3.3. High Cycle Fatigue and Fractural Morphology Observation

The high cycle fatigue performance of as-LMD and LMD+LSPned samples is shown in Figure 11. The average fatigue cycle of as-LMD samples is around 2.867 × 10⁶ cycles while that of the LMD+LSPned samples is 9.22 × 10⁶ cycles. The fatigue cycles are counted automatically with three averages and the errors are in a small range that can be accepted. It can be seen that the fatigue cycles of as-LMDed samples vary from 2.4 to 3.44 (×10⁶) while those of LMD+LSPned vary from 8.51 to 10 (×10⁶). The fatigue performance is determined by both LMD and LSP. As we know, there are defects such as voids of unmelted powders and microcracks in the as-LMD sample that could dramatically influence the fatigue performance. Even with the defective sample, it can still be seen that there is a three-fold increase in the high cycle fatigue performance after laser shock peening, therefore LSP is an effective way to improve the fatigue performance of the LMD repaired components. However, it should also be noted that LSP has limited or even no effectiveness on defective repaired samples as indicated in [21]. Therefore, the repaired quality of the metallic sample is also one of the crucial factors in the fatigue performance.

In order to better understand the failure mechanism, the fractural morphologies were observed via SEM.

The fracture surface was characterized by river-like patterns in LMD+LSPned samples, as shown in Figure 12. It was observed that the crack initiation sites at the sub-surface where the initiation sites were located at the depth of 120 µm. Figure 12a–e show typical fracture morphologies of the LMD-LSPned sample. The fracture morphology features smooth cleavage planes, illustrating a typical cleavage fracture mode in the LMD-LSPned sample as shown in Figure 12b. Additionally, microdimples and fatigue striations are also observed in Figure 12d,e, indicating ductile fracture also exists. Fatigue striations are helpful for limiting fatigue crack propagation [16]. According to previous work [19], a high density of fatigue striations suggests a slower rate of crack propagation. Additionally, the secondary cracks can also aid in slowing down the initial microcrack growth rates since they can consume lots of energy [22]. The width of the fatigue striations varies from 600 nm to 972 nm. Therefore, it can be seen that there is a mixture of ductile and cleavage fractures in the LMD+LSPned TC17 sample. Chi et al. [23] also observed a combination of morphologies of ductile and cleavage fractures in a DED+LSPned titanium alloy.

4. Discussion

In terms of the combination technique of laser shock peening and additive manufacturing, some researchers have investigated different materials and AM techniques and the results vary. Chi et al. [23] strengthened the direct energy deposited TA15/TC17 wall with laser shock peening. The UTS and YS of as-deposited TA15/TC17 were improved by 12.45% and 11.92% after LSP. Additionally, Lu et al. [24] also printed Ti6Al4V alloy by laser directed energy deposition (LDED), followed by LSP processing. The tensile results illustrate that UTS and elongation were increased by 20.8% and 67.2%. However, fatigue tests were not conducted on the LDED+LSPned samples. Jiang et al. [21] employed LSP to post-process the selective laser melted Ti6Al4V alloy and examined the ultra-high cycle fatigue performance. However, the fatigue results of the SLM+LSPned samples exhibited a lower S-N curve than as-SLMed samples. This is because the inherent defects such as unmelted powders and lack of fusion facilitate crack initiation, expansion and, finally, premature failure, thereby dominating the fatigue failure of the SLMed samples.

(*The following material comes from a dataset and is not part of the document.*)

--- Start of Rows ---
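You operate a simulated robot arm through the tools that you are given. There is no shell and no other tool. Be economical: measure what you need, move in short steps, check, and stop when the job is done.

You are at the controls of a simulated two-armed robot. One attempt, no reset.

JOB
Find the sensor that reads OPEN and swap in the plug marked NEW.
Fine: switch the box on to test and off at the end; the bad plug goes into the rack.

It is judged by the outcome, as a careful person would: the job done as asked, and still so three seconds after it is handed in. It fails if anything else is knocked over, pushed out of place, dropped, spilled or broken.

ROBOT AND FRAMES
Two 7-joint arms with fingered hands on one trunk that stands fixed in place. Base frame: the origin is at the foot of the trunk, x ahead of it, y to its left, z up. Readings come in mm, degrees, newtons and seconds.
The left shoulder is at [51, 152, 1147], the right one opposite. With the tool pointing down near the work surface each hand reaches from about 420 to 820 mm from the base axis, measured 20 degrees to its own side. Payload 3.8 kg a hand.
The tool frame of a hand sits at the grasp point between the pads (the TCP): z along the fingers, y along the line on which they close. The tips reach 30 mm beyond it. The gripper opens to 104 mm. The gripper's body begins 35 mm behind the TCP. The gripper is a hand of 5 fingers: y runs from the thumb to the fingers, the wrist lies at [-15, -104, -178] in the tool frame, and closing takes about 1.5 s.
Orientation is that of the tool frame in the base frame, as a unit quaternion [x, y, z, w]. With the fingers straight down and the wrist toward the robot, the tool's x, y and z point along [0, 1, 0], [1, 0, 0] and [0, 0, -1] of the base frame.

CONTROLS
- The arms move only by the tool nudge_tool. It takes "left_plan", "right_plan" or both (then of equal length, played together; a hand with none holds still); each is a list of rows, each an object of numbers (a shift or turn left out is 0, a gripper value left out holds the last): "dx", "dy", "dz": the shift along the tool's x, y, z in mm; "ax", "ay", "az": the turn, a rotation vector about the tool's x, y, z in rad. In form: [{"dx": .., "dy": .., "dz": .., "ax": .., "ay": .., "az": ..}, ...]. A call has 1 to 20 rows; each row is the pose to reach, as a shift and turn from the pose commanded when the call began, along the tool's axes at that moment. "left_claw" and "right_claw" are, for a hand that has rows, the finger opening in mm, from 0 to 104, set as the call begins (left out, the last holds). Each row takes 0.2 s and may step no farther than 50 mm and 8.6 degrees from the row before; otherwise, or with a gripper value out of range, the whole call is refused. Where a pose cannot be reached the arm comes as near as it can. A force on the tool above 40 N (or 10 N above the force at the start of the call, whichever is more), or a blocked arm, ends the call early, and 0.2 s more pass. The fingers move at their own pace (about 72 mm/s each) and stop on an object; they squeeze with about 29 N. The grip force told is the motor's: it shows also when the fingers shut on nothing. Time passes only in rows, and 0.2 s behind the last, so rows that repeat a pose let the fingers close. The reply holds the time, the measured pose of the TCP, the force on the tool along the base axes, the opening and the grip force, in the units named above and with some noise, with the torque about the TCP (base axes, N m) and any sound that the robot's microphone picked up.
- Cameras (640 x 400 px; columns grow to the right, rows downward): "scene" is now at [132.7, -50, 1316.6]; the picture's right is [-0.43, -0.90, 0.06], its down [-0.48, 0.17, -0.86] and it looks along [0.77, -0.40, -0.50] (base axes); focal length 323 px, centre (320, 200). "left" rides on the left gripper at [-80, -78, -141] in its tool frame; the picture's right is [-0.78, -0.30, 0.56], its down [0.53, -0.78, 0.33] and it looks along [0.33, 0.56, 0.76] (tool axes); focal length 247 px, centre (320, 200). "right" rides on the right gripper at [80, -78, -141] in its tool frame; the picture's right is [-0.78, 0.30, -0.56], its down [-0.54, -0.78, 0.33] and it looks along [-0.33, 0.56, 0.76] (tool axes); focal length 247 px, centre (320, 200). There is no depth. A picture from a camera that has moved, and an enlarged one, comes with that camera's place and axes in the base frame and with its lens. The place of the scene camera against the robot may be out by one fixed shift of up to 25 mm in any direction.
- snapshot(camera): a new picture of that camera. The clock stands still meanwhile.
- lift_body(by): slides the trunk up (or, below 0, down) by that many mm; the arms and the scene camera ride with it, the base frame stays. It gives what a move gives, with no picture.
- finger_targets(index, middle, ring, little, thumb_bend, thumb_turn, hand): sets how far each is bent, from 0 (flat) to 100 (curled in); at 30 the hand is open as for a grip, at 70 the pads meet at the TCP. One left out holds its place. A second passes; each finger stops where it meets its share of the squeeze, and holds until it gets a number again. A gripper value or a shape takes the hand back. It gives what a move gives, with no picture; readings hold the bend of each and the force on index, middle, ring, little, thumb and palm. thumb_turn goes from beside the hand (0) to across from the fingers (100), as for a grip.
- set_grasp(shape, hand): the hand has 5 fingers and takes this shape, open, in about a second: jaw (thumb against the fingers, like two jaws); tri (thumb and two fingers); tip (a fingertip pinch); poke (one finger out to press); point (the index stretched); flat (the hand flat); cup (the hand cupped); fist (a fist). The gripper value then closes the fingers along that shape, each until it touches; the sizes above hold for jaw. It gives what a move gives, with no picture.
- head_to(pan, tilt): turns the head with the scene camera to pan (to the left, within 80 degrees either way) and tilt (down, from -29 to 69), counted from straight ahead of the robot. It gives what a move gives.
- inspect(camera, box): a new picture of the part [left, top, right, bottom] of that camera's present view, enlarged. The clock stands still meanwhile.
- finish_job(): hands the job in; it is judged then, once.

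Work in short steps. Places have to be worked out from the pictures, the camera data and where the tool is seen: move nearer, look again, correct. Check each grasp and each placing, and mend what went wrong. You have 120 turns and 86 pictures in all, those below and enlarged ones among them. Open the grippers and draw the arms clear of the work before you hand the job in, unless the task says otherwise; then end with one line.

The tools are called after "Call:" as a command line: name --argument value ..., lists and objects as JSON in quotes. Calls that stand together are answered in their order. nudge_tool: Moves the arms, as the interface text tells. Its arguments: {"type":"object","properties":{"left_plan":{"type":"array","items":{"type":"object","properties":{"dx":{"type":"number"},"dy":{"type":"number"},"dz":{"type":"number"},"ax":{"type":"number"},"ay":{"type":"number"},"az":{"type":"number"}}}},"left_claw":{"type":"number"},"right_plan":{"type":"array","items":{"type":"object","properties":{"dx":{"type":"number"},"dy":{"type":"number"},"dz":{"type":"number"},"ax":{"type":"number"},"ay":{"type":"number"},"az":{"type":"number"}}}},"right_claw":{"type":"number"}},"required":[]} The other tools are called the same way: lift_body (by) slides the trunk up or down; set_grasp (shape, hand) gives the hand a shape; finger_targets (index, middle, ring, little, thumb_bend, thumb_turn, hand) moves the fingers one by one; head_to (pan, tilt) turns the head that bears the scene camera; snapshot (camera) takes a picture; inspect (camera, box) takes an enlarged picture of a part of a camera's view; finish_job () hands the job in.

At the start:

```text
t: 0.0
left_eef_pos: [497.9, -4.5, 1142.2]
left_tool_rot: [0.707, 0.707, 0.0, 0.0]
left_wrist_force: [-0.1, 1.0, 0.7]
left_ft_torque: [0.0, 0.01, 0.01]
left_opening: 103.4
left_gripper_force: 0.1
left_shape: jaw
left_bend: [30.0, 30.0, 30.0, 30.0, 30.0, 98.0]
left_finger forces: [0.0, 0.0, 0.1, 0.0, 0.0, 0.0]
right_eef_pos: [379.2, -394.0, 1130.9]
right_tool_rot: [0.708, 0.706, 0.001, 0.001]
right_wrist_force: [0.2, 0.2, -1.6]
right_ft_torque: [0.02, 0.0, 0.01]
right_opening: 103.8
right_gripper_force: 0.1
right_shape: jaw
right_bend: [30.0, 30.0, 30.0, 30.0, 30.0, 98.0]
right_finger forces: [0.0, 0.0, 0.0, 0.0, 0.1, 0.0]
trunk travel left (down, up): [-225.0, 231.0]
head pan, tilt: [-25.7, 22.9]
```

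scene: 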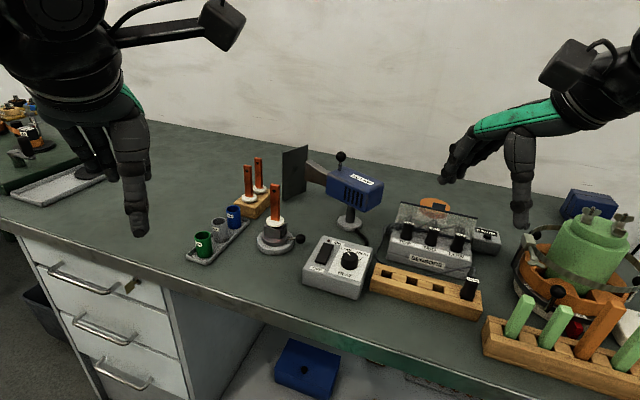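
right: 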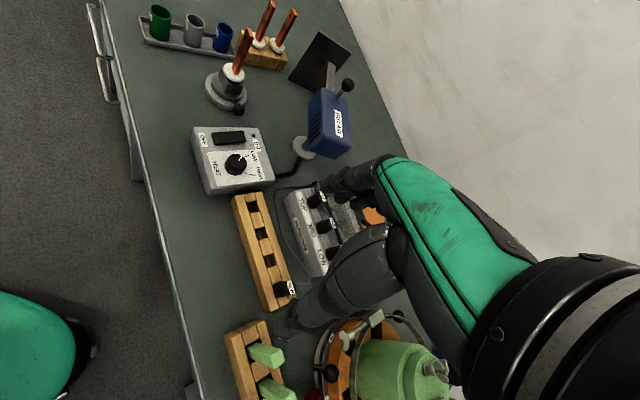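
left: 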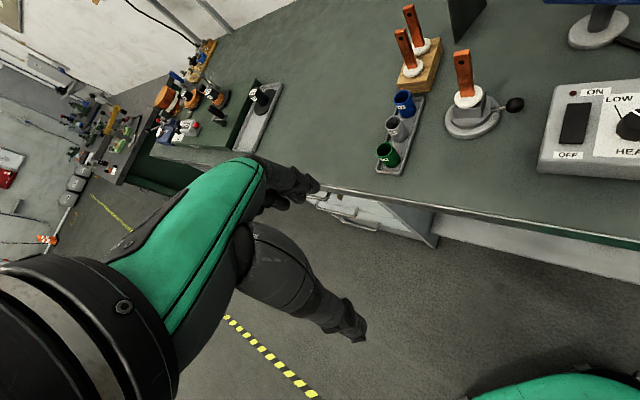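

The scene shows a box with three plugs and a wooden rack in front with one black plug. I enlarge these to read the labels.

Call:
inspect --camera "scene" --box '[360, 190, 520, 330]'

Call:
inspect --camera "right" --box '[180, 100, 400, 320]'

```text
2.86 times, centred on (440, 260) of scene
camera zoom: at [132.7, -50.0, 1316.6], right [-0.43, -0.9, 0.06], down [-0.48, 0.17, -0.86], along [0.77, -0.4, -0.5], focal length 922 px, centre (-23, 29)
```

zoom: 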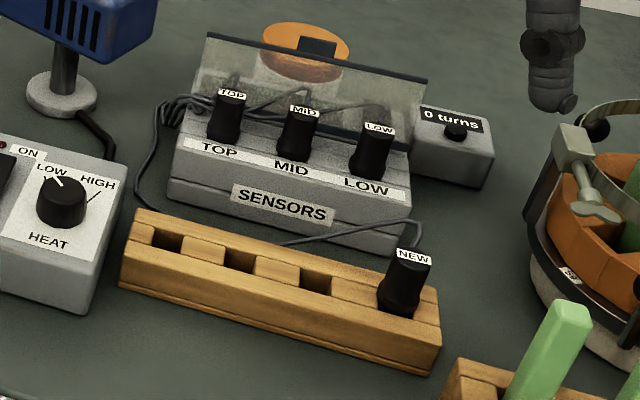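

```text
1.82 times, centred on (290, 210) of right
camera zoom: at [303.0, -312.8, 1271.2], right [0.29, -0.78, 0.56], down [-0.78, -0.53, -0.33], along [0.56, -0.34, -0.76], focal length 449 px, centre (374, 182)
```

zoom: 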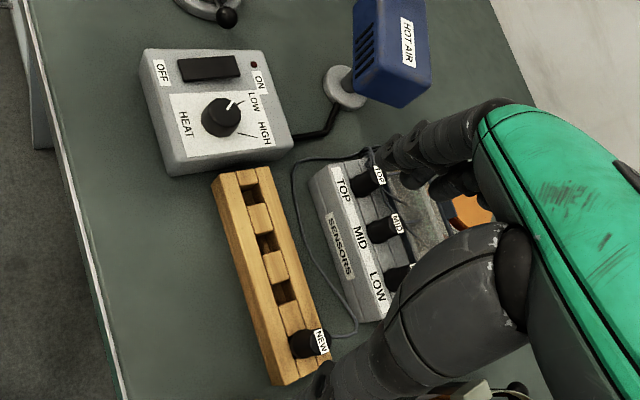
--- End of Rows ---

Its well known that the inherent TRS can deteriorate the mechanical properties of the metallic component. As discussed in Section 3.1, the inherent tensile residual stress was formed in the as-LMD sample as shown in Figure 5. The TRS increases the effective net stress range and the mean stress during fatigue loading, thereby accelerating the fatigue crack initiation and increasing the fatigue crack propagation rate.

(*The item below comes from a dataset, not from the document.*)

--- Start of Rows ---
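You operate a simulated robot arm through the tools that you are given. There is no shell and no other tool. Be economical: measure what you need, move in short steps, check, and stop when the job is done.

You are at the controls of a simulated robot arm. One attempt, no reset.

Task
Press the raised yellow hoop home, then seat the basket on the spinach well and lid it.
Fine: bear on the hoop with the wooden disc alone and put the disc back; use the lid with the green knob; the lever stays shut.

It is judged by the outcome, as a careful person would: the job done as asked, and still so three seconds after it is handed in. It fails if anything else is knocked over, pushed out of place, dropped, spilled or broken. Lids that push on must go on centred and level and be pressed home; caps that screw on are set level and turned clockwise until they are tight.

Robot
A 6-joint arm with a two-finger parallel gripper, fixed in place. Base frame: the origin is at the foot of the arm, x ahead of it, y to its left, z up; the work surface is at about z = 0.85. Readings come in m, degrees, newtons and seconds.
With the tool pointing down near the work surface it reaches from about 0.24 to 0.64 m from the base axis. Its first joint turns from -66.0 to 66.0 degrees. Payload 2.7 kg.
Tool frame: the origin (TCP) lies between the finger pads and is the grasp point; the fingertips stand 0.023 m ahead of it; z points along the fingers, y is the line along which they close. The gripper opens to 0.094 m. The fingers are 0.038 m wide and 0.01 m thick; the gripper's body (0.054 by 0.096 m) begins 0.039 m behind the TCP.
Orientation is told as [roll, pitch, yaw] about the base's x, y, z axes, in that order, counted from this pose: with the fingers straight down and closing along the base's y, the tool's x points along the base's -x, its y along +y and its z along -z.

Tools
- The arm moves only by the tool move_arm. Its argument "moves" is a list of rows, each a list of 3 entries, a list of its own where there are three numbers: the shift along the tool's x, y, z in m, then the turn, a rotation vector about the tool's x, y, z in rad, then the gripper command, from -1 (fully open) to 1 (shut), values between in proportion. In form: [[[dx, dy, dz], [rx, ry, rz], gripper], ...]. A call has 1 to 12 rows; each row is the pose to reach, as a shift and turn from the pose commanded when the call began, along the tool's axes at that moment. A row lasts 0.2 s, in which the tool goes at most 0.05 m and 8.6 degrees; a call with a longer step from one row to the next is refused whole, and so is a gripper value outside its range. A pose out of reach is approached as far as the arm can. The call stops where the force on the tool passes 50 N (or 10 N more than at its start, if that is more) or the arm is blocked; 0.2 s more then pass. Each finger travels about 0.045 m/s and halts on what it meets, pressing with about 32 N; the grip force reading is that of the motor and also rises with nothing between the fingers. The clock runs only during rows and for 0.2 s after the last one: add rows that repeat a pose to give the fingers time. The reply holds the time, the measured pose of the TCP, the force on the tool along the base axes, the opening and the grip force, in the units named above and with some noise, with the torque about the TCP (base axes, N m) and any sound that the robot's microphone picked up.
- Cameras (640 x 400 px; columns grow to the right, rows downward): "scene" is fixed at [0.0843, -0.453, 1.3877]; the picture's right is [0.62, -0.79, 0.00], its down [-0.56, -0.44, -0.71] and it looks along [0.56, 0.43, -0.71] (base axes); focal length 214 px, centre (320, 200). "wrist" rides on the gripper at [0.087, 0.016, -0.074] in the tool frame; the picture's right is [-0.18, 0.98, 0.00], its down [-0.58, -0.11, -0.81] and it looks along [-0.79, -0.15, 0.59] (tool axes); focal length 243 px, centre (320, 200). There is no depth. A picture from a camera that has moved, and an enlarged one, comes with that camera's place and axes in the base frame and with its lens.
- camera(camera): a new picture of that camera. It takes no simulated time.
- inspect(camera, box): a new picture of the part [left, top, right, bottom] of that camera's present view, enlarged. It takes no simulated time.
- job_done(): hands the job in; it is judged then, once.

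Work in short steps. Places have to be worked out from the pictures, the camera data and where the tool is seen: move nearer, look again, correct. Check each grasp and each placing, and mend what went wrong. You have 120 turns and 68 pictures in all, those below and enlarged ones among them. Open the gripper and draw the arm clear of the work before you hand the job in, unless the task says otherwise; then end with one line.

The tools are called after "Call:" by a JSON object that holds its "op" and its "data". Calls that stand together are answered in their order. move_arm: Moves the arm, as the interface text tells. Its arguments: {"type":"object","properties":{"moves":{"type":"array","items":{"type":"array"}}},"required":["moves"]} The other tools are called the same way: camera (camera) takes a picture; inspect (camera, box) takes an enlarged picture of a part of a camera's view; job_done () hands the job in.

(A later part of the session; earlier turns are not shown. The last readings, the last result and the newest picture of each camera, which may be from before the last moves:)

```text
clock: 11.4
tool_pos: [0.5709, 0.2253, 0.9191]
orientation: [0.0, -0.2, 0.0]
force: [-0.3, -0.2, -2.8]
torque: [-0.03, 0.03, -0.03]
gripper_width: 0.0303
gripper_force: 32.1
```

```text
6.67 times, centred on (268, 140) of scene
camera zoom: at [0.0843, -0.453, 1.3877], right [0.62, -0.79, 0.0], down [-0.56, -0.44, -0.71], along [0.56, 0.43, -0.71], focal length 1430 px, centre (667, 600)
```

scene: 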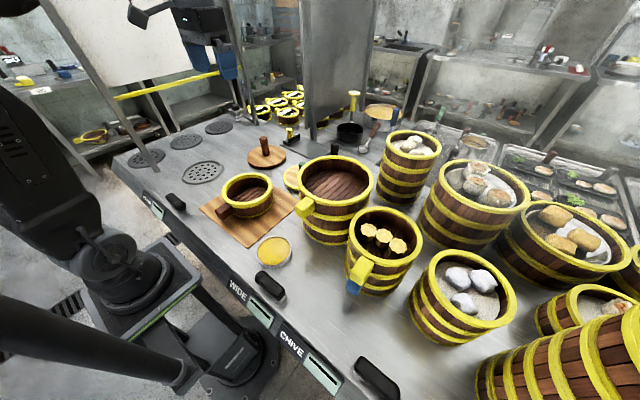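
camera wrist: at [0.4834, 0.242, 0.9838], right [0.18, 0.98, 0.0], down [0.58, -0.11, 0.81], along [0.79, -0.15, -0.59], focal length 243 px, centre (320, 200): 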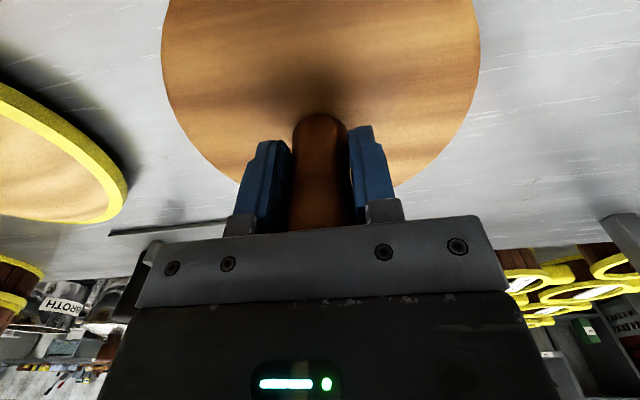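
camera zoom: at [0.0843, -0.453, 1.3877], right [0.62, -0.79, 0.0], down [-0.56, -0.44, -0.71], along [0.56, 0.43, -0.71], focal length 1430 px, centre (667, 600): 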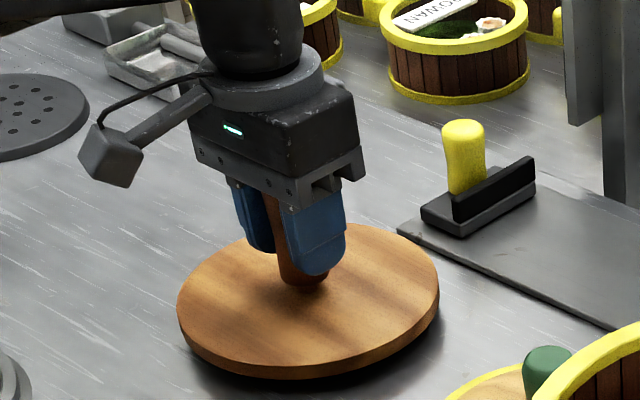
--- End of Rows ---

Additionally, the inherent defects aided in early fracture initiation and propagation. As a result, the majority of fatigue cracks are initiated from inherent defects. The schematic microstructure of the LMD+LSPned sample is shown in Figure 13 which is consistent with that found by Zhu et al. [4]. As depicted in the substrate, the microstructure consists of lamellar α and β grains. In the HAZ, the α phase exists as a form of equiaxed grain distributed randomly in the β matrix. In the as-deposited area, the large β grains are observed with the EBSD technique, and there are nano β lath grains inside the large β grains as shown in the TEM image. The dislocations can be observed near the nano β lath grains as illustrated in Figure 13.

The greatest difference between as-LMD and LMD+LSPned samples is the in-depth residual stress field. There are micropores or voids in the sub-surfaces of both samples. These flaws are the result of gas entraining and rapid cooling rate brought by turbulence in the molten pool, which eventually results in stress concentration and the increase in the rate of crack growth under the fatigue load [11]. LSP transformed the residual stress in the surface of the as-LMD sample from the tensile to the compressive state. By contrast, during the crack growth process, compressive residual stresses reduce the effective applied stress and stress intensity factor range at the crack tip, simultaneously causing a crack closure effect, which decreases the crack propagation rate and consequently increases the cyclic life of the LMD+LSPned sample [25].

5. Conclusions

In this work, the fatigue performance of laser metal deposited TC17 samples before and after LSP was investigated. The main findings are as follows:

• The tensile residual stress in the surface of as-LMD samples was transferred to compressive residual stress after LSP. The maximum CRS of 240 MPa was obtained at the depth of 200 µm.
• The fatigue cycles of LMD+LSPned samples were increased by 212% compared to those of the as-LMD samples.
• The fatigue cracks initiated from the defects formed during the 3D printing process and LSP-induced CRS can effectively delay the crack propagation, thereby increasing the fatigue lives of laser additive manufactured components.